---- Data shown
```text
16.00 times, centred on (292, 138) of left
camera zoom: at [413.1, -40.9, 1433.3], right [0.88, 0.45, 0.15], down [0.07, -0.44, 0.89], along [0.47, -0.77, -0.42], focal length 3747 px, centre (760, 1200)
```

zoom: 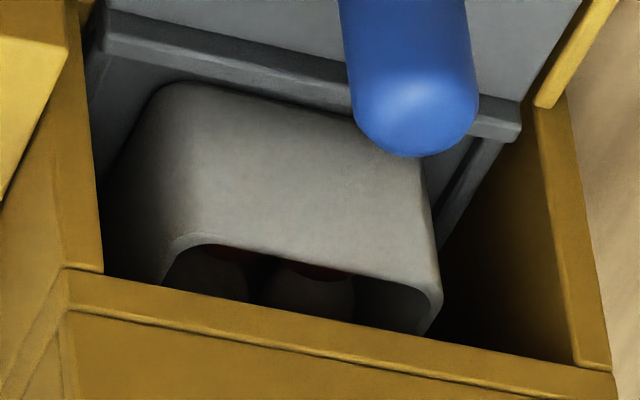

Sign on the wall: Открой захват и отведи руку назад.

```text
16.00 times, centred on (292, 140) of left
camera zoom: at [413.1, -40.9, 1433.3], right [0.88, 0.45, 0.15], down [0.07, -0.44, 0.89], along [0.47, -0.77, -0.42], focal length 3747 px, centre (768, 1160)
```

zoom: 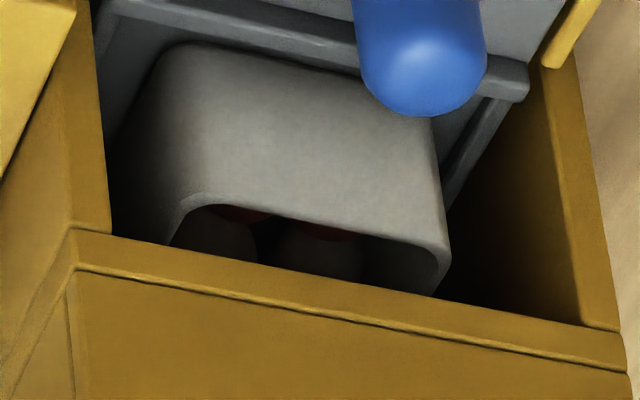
--------
- [What you should do]: Copy every line of the data exactly as written, excluding the pictures. Use JSON: a list with one string for each line that is not empty.

- [Answer below]:
[
  "```text",
  "16.00 times, centred on (292, 138) of left",
  "camera zoom: at [413.1, -40.9, 1433.3], right [0.88, 0.45, 0.15], down [0.07, -0.44, 0.89], along [0.47, -0.77, -0.42], focal length 3747 px, centre (760, 1200)",
  "```",
  "zoom: ",
  "Sign on the wall: Открой захват и отведи руку назад.",
  "```text",
  "16.00 times, centred on (292, 140) of left",
  "camera zoom: at [413.1, -40.9, 1433.3], right [0.88, 0.45, 0.15], down [0.07, -0.44, 0.89], along [0.47, -0.77, -0.42], focal length 3747 px, centre (768, 1160)",
  "```",
  "zoom: "
]